* Actions to take *
**1.** Extract from the excerpt provided the words running from "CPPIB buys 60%" to "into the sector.".
**2.** Keep the excerpt provided going from its last sentence.
==== Supplied information ====
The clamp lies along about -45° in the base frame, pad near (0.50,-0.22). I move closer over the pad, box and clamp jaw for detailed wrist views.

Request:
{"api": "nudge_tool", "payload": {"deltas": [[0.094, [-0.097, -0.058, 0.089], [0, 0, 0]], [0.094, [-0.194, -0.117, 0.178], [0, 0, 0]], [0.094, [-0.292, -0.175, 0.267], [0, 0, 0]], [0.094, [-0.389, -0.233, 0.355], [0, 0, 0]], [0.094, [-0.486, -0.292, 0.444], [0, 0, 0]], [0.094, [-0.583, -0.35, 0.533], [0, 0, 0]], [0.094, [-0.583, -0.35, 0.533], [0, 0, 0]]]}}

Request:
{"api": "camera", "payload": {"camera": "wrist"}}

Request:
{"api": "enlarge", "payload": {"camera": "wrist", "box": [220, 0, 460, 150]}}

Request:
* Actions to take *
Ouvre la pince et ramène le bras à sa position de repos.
==== Excerpt provided ====
Posted in Communications, Finance, Housing, Industry Trends, Newsworthy

CPPIB buys 60% stake in Toronto rental property, entering Canada’s multi-family real estate market

Story by: Barbara Shecter |Financial Post

The Canada Pension Plan Investment Board made its first direct investment in Canadian multi-family real estate on Monday with the purchase of a 60 per cent interest in Minto High Park Village in Toronto.

Peter Ballon, managing director and head of real estate investment at CPPIB, said the acquisition of the majority interest from Minto Properties Inc. represents a “solid entry” into the sector.

“With strong population growth and solid rental demand, Toronto is one of the top rental markets in Canada and a key strategic market for us in this sector,” he said.

Ballon said Canada’s largest pension fund intends to build a relationship with Minto Properties, which will continue to hold the remaining 40 per cent stake in Minto High Park Village. Minto will also continue to oversee management and leasing of the rental property, which has three towers and 750 rental units.
====
* Answers to the problems *
**1.**
CPPIB buys 60% stake in Toronto rental property, entering Canada’s multi-family real estate market

Story by: Barbara Shecter |Financial Post

The Canada Pension Plan Investment Board made its first direct investment in Canadian multi-family real estate on Monday with the purchase of a 60 per cent interest in Minto High Park Village in Toronto.

Peter Ballon, managing director and head of real estate investment at CPPIB, said the acquisition of the majority interest from Minto Properties Inc. represents a “solid entry” into the sector.

**2.**
Minto Properties is part of the Minto Group, a 60-year-old integrated real estate operation with experience in asset and property management, acquisitions and dispositions, development, and financing. Minto manages 17,000 multifamily units and three million square feet of commercial space in London, Ottawa, Toronto, Calgary and Edmonton.

Monday’s $105 million investment by CPPIB in the Minto multi-family property in Toronto marks the continuation of a strategy deployed in the United States in 2011.

By August of last year, the Canadian pension giant held direct joint venture interests in more than 8,400 rental units in eight U.S. markets. Equity commitments to the sector totaled US$1.3 billion. At the time, Ballon said the sector was attractive because there was a limited supply of high-quality rental properties alongside forecast population growth and declining home ownership.

“We have had great success in the U.S…. a very substantial portfolio [and] great partners,” Ballon said in an interview Monday.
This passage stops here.